[Dataset extract]
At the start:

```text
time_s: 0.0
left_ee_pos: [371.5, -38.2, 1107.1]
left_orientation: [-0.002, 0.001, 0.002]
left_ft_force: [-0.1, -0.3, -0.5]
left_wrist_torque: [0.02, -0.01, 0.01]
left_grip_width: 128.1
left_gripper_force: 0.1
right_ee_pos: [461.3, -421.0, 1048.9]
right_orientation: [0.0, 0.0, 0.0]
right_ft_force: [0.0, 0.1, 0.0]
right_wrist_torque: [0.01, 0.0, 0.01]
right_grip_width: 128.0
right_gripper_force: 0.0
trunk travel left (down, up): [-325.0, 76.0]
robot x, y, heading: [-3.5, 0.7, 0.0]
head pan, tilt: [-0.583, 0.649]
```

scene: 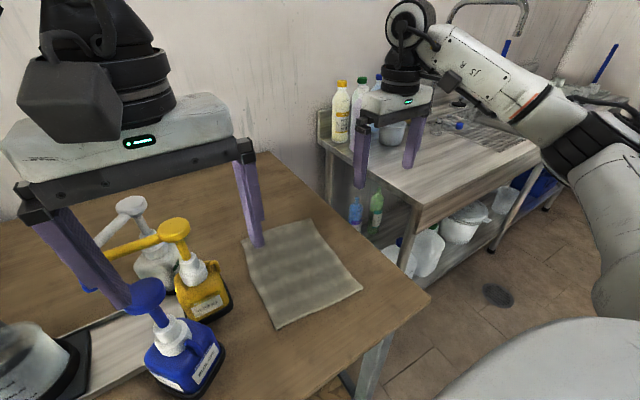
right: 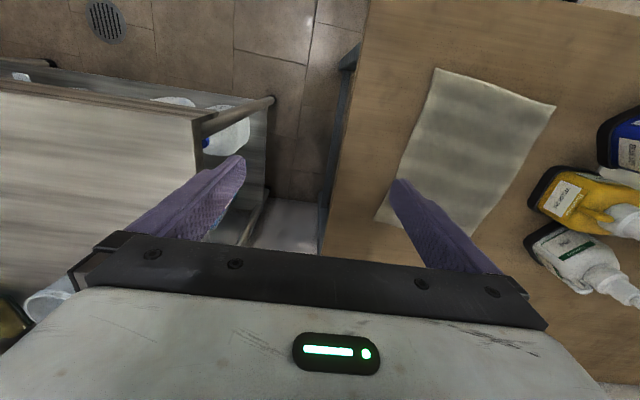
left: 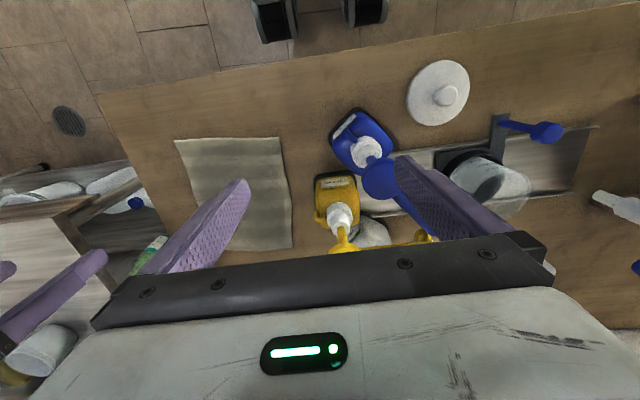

[Exercise brief]
Reproduce each line word for word and drop the pictures.

[Task solution]
At the start:

```text
time_s: 0.0
left_ee_pos: [371.5, -38.2, 1107.1]
left_orientation: [-0.002, 0.001, 0.002]
left_ft_force: [-0.1, -0.3, -0.5]
left_wrist_torque: [0.02, -0.01, 0.01]
left_grip_width: 128.1
left_gripper_force: 0.1
right_ee_pos: [461.3, -421.0, 1048.9]
right_orientation: [0.0, 0.0, 0.0]
right_ft_force: [0.0, 0.1, 0.0]
right_wrist_torque: [0.01, 0.0, 0.01]
right_grip_width: 128.0
right_gripper_force: 0.0
trunk travel left (down, up): [-325.0, 76.0]
robot x, y, heading: [-3.5, 0.7, 0.0]
head pan, tilt: [-0.583, 0.649]
```

scene: 
right: 
left: 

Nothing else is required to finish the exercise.